Different log siding materials have different installation and maintenance requirements that will impact your total costs. For example, natural wood needs to be sealed on all sides before installation and refinished regularly post-installation to protect it from moisture.

Other factors that impact the cost of your wood log siding include: 

  • Wood type: There are several pine and cedar species available for log siding. Pine is less expensive than cedar, though it won’t last as long and isn’t as damage-resistant.

  • Wood grade: Grade has to do with the quality and appearance of the wood, and includes a few different choices such as knotty pine.

  • Air-dried vs. kiln-dried: Partially air-dried log siding costs less than kiln-dried siding.

  • Siding profile: The thicker the siding, the higher cost you’ll pay.

Property Size

If you intend to cover all exterior walls of your home with log siding, the size of your home will directly impact total project cost. Increased property size means an increase in the amount of material you’ll need to purchase, as well as the time it will take your contractor to complete installation.

Prefinished vs. Bare

Natural wood log siding needs to be finished to protect it from moisture. Prefinished pine and cedar siding is primed or stained and sealed on all sides at the factory, leading to slightly higher upfront material costs compared to unfinished bare siding. However, purchasing prefinished siding saves you up to 50% compared to the cost of having the work done onsite to bare siding.

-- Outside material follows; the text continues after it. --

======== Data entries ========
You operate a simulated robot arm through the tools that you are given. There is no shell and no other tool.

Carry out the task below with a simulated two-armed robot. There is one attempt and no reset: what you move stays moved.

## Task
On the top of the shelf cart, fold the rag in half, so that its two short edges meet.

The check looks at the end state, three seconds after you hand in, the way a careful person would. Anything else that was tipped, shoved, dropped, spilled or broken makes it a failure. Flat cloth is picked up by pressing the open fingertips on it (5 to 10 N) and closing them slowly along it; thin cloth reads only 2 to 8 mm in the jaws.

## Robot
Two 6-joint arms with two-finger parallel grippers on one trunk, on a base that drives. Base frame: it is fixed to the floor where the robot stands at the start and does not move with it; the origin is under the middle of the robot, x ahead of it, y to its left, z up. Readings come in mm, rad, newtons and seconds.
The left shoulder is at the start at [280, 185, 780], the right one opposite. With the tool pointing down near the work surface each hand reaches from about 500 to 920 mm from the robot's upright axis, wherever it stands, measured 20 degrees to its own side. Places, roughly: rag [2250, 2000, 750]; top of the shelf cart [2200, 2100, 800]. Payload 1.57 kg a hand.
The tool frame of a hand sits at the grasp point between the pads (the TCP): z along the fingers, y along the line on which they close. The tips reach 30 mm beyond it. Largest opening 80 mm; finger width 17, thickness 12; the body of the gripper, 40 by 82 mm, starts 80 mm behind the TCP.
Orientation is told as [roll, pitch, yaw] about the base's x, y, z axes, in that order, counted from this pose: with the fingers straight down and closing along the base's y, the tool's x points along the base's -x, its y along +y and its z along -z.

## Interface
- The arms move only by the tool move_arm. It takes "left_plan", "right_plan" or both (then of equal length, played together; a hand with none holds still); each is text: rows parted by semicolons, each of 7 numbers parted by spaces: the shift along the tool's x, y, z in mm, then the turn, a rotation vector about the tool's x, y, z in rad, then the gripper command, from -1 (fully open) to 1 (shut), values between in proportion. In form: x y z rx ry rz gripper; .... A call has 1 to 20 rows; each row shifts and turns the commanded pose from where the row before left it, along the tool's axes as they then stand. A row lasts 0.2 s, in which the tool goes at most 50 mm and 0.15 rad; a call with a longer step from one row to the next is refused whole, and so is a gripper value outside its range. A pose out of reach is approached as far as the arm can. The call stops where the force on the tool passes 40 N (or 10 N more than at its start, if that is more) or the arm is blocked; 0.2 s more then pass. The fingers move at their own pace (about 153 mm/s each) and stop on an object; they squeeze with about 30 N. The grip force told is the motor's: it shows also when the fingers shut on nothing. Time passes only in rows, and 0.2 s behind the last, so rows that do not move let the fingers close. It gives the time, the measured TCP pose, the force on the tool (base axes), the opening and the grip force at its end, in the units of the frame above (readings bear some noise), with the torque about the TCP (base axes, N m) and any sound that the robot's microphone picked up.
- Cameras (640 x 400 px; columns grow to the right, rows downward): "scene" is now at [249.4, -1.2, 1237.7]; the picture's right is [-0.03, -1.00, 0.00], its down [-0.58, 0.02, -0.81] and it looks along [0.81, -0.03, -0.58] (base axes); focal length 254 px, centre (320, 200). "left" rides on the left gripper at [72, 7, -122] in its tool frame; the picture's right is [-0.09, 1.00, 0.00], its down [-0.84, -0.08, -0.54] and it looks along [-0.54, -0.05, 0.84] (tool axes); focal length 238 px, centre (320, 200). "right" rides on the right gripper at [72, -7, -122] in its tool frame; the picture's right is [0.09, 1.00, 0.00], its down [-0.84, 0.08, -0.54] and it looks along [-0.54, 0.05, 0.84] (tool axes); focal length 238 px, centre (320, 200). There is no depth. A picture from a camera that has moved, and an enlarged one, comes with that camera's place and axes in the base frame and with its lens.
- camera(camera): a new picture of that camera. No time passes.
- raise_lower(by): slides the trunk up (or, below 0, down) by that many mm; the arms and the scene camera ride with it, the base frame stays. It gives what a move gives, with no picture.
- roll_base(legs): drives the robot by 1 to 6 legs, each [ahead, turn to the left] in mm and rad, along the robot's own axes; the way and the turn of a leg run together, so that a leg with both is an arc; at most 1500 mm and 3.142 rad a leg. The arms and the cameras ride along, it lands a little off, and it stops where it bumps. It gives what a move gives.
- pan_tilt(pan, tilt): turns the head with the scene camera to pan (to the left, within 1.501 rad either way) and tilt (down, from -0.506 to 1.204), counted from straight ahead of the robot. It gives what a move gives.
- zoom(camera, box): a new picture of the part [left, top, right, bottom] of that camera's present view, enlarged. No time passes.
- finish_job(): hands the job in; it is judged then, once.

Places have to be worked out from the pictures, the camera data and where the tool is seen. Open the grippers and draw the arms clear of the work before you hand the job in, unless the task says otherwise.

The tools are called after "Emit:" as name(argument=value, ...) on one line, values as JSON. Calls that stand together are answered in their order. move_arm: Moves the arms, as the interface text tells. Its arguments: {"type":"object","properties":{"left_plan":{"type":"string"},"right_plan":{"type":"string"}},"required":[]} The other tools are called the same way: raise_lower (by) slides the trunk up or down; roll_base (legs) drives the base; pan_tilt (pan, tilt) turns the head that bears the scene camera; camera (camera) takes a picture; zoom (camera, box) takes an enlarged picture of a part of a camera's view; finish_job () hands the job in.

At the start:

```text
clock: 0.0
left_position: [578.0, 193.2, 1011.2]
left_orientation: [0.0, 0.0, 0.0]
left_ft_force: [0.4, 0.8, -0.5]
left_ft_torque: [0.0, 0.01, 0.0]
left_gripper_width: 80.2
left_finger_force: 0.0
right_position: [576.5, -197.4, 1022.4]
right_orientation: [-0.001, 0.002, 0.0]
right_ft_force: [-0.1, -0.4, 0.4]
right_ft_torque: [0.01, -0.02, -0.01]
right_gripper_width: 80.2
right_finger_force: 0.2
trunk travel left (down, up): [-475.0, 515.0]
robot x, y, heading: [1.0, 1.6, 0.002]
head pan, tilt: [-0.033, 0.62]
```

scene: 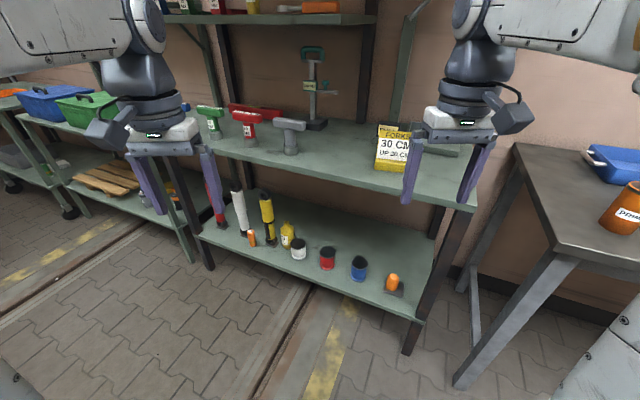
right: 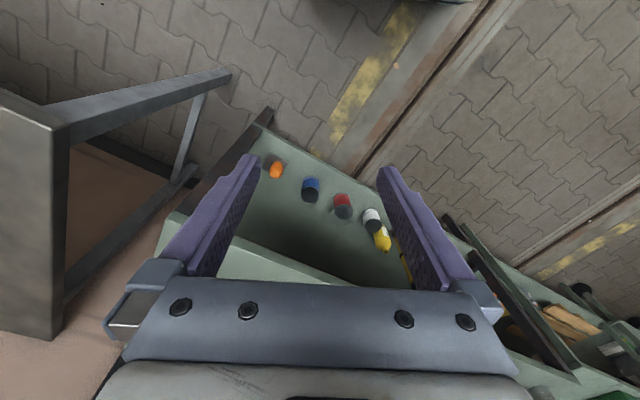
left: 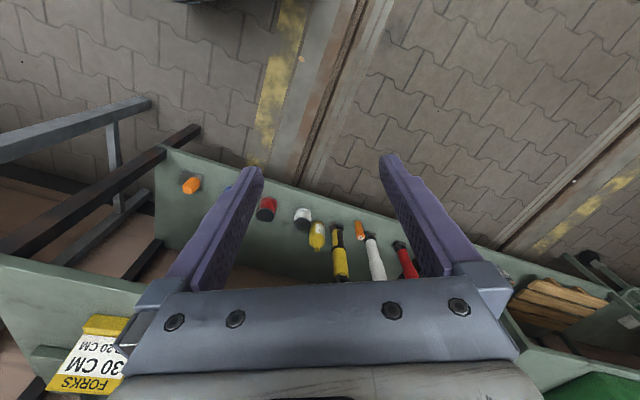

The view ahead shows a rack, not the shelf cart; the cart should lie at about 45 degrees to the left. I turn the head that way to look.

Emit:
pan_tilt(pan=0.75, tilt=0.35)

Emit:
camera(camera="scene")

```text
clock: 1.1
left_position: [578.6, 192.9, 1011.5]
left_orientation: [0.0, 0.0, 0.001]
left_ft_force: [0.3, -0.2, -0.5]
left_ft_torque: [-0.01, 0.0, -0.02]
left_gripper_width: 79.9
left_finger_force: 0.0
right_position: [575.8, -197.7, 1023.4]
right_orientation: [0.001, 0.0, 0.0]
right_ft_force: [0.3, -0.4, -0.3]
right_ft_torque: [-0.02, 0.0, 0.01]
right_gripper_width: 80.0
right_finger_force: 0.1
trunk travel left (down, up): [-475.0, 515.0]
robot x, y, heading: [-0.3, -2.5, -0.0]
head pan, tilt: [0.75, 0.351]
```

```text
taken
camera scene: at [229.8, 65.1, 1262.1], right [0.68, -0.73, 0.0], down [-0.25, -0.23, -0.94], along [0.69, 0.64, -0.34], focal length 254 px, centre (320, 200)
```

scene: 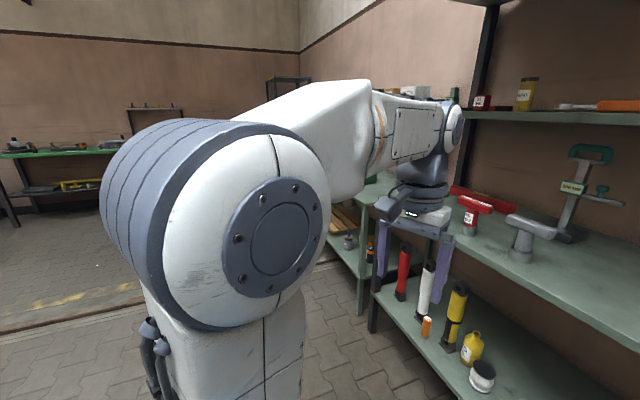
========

Prep work typically involves the removal and disposal of old siding, which can add up to $3 per square foot to your total costs. Even if you do this work DIY, you’ll likely need to rent a dumpster for disposal. Contractors may include the cost of a dumpster rental in your overall removal cost. Dumpster rental costs $380 on average.

Permits and Regulations

Depending on your local regulations, you may need to pay the cost to get a building permit from your local government to change the material of your siding. These costs will vary from city to city, but expect to pay anywhere from $447 to $2,313.

Full, Half and Quarter Log Siding Costs

Log siding allows homeowners to spend significantly less compared to building a traditional timber home, in some cases. Full logs average $4.30 per square foot. Using eco-friendly alternatives like half or quarter logs allows you to save up to 45%, depending on the type of wood you choose. We break down the typical cost range for each log type below.

Full Logs

Full log siding costs an average of $4.30 per square foot. Full logs can be 8, 10, or 12 inches thick, and will be visible from both the interior and exterior of the home. They are typically installed when the home is first built, and don’t require separate framing or different interior wall surfaces. This can keep the cost to install full logs lower than quarter or half logs in some cases.

Half Logs

Half log pine siding is priced between $3.50 and $5 per square foot. Cedar half logs cost $5.50 to $13 per square foot. At 3 inches thick, half logs require only half the amount of wood of traditional logs, but create the same visual log home façade. 

Quarter Logs

Quarter log pine costs $2.25 to $4 per square foot, while cedar alternatives cost between $3.50 and $6 per square foot. At two inches thick, quarter logs are even better for the environment, using 75% less wood than full logs. They can be installed using conventional frame construction, and are light enough to be easily used in a DIY project.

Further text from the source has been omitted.